Subsidiairement, sur le fond,


- dire et juger que Mme Y a parfaitement accompli sa mission.


- dire et juger qu’aucune faute n’est démontrée à l’encontre de Mme Y,


- dire et juger que Mme Y ne peut engager sa responsabilité tant sur le volet de la garantie décennale que sur le volet de la responsabilité contractuelle.


- dire et juger que les demandes formulées à l’encontre de Mme Y qui sont injustifiées et infondées, correspondent à un véritable enrichissement sans cause.


- dire et juger que la MAF ne peut être tenue que dans les limites et conditions du contrat d’assurance qui a été souscrit par Mme Y.


- dire et juger que la MAF opposera sa franchise à son assurée.


- dire et juger que la solidarité ne se présume pas et ce conformément aux dispositions contractuelles.


En conséquence,


- débouter le syndicat des copropriétaires de l’immeuble LE BELVEDERE et tout concluant de l’ensemble de leurs demandes, fins et conclusions dirigées à l’encontre des concluantes.


A titre infiniment subsidiaire, si une condamnation était prononcée à l’encontre des concluantes,


- condamner M. Z et M. A à les relever et garantir intégralement en principal, accessoire, intérêt et frais sur le fondement de la responsabilité quasi-délictuelle.

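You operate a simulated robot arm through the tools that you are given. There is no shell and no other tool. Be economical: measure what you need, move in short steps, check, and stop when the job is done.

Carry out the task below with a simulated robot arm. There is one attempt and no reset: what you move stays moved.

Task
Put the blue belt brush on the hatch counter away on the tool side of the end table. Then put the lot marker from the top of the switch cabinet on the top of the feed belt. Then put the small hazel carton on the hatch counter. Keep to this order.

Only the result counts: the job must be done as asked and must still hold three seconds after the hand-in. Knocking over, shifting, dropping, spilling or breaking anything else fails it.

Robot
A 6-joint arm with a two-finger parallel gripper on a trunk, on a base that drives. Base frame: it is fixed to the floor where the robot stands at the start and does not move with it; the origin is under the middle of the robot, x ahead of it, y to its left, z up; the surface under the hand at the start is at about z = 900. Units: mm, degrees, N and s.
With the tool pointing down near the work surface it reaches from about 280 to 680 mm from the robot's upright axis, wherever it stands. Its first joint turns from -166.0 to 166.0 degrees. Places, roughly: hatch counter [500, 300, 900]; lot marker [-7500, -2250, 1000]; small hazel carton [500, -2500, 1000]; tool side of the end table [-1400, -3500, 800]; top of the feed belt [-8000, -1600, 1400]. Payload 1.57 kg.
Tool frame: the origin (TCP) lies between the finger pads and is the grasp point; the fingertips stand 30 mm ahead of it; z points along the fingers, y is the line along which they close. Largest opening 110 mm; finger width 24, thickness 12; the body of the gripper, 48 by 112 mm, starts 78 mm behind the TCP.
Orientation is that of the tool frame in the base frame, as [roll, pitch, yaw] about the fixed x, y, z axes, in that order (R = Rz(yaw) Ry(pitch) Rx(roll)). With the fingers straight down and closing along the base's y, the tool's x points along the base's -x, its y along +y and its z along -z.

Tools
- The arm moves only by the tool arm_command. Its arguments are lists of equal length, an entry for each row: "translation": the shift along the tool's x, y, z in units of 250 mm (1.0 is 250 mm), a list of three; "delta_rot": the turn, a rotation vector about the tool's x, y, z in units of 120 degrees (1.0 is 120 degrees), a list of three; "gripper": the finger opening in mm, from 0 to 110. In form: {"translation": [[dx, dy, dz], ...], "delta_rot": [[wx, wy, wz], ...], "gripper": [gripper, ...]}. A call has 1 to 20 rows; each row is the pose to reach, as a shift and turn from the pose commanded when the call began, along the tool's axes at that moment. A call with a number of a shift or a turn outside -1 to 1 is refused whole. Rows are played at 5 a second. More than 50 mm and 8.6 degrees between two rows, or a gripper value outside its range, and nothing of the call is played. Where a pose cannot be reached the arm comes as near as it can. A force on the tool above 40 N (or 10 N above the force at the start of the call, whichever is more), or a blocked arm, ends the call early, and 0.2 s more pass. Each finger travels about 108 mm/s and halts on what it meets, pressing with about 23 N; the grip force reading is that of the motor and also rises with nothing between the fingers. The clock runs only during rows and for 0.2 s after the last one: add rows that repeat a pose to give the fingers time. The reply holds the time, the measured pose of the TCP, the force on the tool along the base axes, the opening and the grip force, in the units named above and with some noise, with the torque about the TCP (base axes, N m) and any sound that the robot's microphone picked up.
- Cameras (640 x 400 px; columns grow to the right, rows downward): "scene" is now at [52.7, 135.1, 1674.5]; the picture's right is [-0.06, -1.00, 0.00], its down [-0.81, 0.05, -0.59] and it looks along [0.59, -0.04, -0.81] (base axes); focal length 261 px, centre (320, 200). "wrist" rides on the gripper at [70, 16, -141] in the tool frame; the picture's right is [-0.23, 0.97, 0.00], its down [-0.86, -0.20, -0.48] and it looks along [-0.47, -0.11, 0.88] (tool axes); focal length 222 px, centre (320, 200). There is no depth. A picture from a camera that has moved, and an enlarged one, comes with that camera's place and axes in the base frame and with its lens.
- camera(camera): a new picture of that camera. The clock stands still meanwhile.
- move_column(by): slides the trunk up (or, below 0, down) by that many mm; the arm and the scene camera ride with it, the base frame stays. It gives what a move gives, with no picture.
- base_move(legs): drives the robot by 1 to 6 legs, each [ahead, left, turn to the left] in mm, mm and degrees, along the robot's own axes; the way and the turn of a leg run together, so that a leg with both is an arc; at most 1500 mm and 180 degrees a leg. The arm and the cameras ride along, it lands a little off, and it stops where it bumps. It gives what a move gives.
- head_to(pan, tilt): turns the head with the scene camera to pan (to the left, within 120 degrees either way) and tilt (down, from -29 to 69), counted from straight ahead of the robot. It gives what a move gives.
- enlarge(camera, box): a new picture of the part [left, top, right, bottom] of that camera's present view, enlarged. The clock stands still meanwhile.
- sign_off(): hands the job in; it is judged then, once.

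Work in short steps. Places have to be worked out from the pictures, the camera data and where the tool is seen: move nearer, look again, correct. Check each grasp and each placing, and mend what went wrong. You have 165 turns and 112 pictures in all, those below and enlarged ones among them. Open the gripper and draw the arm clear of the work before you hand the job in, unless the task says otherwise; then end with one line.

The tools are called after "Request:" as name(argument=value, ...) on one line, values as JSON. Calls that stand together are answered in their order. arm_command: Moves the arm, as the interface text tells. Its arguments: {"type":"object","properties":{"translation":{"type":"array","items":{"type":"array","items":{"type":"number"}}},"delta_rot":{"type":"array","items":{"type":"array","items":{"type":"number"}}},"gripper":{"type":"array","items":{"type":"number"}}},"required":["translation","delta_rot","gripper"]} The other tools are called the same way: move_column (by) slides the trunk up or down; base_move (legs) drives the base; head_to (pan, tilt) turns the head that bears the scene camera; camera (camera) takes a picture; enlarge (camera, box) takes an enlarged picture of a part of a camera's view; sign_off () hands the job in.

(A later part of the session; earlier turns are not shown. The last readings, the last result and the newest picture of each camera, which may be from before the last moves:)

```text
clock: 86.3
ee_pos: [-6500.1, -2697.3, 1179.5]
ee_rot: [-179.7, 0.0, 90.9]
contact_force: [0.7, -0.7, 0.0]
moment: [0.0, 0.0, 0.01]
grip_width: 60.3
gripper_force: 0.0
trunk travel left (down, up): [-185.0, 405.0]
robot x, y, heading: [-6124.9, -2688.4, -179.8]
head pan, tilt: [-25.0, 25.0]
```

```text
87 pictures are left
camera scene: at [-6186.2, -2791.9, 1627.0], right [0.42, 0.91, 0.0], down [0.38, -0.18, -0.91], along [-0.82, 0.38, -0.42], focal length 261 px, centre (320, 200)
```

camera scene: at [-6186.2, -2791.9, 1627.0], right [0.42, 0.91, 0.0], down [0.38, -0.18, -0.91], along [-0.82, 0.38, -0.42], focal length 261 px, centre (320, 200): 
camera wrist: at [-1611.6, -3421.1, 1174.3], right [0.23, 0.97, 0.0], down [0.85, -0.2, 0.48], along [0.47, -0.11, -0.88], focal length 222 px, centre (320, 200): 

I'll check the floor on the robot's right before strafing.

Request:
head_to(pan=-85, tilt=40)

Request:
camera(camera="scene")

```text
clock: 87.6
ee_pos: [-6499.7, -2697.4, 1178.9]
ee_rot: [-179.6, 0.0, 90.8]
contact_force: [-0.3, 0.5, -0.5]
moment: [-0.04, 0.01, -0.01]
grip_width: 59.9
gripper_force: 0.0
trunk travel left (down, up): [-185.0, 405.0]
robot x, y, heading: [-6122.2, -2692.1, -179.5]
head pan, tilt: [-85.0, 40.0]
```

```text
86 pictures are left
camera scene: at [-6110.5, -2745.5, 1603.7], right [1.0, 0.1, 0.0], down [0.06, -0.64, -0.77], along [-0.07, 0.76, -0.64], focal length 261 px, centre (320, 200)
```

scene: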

A titre très infiniment subsidiaire,


- prononcer d’éventuelles condamnations à un taux de TVA réduit.


- réduire à de plus juste proportion les demandes de condamnations financières dirigées a I’encontre des concluantes.


Et en tout état de cause,


- condamner le syndicat des copropriétaires de l’immeuble LE BELVEDERE et à défaut tout succombant à verser à Mme Y et la MAF la somme de 5000 € par application de l’article 700 du code de procédure civile.

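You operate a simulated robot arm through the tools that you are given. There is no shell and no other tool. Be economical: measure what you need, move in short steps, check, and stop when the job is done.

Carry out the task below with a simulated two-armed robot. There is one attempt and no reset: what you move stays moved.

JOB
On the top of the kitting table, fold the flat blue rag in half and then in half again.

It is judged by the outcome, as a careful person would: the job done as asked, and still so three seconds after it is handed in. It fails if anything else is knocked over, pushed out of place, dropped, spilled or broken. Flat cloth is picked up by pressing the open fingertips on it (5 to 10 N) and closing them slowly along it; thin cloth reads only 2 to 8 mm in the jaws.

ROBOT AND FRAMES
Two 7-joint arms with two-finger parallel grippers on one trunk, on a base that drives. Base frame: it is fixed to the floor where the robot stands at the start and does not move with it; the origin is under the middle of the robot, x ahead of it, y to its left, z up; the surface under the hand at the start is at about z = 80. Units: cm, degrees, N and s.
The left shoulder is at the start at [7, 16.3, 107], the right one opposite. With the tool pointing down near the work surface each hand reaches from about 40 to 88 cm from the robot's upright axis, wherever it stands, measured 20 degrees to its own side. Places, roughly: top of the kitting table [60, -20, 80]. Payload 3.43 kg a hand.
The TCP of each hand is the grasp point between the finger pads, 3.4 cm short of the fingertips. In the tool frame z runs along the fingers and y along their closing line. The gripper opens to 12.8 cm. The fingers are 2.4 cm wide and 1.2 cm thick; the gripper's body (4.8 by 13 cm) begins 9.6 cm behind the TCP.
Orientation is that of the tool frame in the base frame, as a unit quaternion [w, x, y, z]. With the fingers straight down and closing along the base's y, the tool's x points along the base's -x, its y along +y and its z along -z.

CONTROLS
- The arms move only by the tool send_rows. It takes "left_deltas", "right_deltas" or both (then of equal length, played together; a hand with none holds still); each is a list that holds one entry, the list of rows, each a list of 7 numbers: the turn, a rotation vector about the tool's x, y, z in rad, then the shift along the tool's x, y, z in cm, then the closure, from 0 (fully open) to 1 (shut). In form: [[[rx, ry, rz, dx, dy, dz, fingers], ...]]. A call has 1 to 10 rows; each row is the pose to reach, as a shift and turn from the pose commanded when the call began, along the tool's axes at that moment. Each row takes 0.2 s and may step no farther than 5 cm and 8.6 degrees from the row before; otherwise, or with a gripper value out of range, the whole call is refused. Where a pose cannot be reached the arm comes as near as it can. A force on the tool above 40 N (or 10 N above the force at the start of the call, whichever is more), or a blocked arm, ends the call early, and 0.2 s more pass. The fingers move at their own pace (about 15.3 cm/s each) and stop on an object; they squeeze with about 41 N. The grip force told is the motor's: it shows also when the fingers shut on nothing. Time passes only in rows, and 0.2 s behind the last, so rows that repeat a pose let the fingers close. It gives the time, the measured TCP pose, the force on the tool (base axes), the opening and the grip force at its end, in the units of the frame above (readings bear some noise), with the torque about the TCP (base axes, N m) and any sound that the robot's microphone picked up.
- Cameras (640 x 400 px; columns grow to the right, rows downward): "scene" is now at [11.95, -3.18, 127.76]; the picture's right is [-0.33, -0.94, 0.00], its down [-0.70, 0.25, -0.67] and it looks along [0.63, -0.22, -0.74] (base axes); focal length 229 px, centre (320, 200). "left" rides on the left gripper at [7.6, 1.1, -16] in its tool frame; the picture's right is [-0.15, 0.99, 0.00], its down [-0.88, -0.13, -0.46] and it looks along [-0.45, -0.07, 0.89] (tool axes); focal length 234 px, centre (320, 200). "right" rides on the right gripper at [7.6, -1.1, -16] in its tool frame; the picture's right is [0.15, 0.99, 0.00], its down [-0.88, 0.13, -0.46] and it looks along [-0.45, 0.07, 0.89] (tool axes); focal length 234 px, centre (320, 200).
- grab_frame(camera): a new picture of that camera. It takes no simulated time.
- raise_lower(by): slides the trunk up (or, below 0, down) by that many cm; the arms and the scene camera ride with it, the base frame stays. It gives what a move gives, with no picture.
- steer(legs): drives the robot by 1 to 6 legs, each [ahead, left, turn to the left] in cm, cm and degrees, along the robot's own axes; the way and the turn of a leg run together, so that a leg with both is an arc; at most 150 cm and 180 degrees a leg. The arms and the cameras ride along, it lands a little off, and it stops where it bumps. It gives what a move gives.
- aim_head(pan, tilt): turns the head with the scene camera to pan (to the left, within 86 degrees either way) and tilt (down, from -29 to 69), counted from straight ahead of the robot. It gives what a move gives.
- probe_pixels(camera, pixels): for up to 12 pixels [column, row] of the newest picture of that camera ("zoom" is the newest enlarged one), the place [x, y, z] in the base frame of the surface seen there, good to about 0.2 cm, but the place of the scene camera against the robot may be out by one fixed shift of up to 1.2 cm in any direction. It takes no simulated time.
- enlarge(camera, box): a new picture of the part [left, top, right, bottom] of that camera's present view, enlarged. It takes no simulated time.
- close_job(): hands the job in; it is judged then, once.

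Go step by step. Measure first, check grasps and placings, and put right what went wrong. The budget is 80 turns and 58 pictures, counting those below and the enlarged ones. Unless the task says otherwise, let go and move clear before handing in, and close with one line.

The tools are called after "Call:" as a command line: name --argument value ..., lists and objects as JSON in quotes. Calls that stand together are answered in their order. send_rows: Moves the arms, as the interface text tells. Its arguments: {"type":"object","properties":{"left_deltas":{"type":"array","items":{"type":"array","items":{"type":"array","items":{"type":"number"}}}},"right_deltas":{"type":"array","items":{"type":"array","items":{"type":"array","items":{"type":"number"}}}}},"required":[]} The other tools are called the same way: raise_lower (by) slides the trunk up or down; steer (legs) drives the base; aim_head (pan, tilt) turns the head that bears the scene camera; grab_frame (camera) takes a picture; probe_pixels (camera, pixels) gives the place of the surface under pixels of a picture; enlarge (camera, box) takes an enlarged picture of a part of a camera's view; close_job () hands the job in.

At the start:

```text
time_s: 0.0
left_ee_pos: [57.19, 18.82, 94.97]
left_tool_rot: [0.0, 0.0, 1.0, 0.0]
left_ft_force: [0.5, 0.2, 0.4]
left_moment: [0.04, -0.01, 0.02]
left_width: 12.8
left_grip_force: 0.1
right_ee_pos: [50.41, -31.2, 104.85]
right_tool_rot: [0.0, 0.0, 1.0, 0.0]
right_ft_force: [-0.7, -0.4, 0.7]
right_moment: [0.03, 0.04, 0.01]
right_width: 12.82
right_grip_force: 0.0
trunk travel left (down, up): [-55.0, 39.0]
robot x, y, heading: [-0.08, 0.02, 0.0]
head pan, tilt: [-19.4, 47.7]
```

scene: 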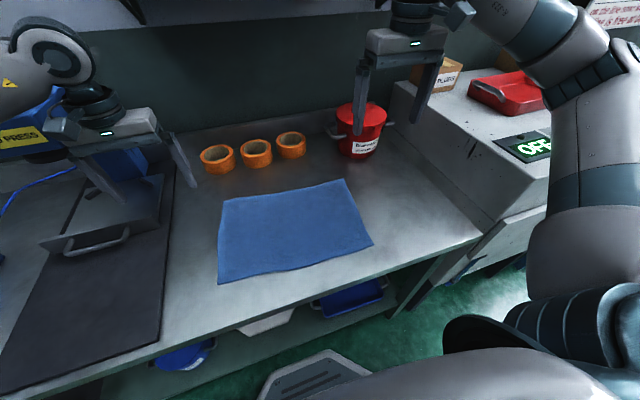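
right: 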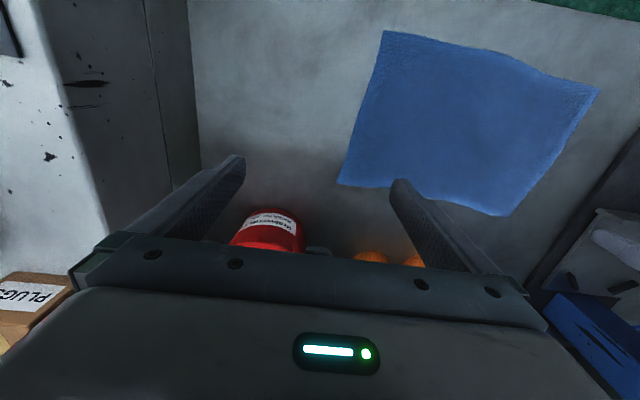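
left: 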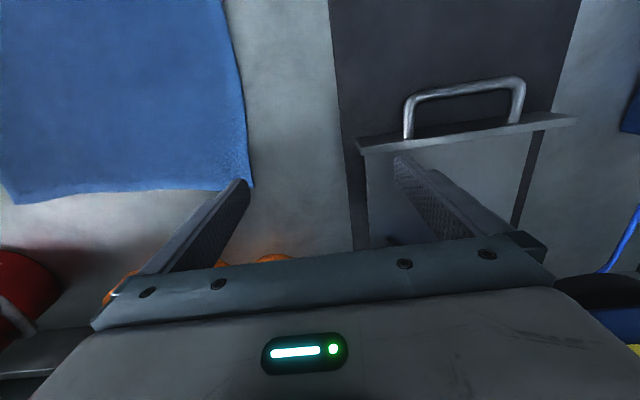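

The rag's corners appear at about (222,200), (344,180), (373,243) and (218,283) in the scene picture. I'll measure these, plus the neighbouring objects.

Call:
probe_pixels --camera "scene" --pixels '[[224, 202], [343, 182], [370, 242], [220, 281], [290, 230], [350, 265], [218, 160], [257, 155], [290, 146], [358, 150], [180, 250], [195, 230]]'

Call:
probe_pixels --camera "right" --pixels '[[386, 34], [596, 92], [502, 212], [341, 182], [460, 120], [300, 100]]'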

- condamner le syndicat des copropriétaires de l’immeuble LE BELVEDERE ou tout succombant aux entiers dépens d’instance.


Elles sollicitent la confirmation du jugement entrepris en ce qu’il a retenu que l’action du syndicat appelant se heurtait à l’autorité de la chose jugée attachée au jugement du 09 juin 2015 dès lors que:


- le syndicat des copropriétaires n’a pas régularisé en appel la procédure par un procès-verbal d’assemblée générale habilitant le syndic à ester, négligeant d’accomplir une diligence en temps utile,


- l’habilitation à ester pour la seconde procédure ne peut constituer un fait nouveau,


- la demande formulée dans le cadre de la seconde procédure est la même que celle présentée au reconventionnel dans le cadre de la première procédure.

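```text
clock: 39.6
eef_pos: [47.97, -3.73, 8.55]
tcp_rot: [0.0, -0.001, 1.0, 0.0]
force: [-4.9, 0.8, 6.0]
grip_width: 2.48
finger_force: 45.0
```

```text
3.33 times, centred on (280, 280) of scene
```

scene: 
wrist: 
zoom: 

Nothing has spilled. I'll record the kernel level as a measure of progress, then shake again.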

Elle relèvent que le syndicat des copropriétaires n’a pas interjeté appel du jugement du 09 juin 2015 et n’a pas non plus été intimé devant la cour, que ce premier jugement rendu est donc définitif à son égard, que contrairement à ce que prétend l’appelant, les demandes qu’il présente dans le cadre de cette instance sont similaires de celles faites lors de la première procédure, à savoir obtenir une indemnisation au titre des travaux de démolition. Elles en tirent pour conséquence qu’il y a bien une triple identité de parties, de chose et cause, entraînant l’irrecevabilité de l’action du syndicat.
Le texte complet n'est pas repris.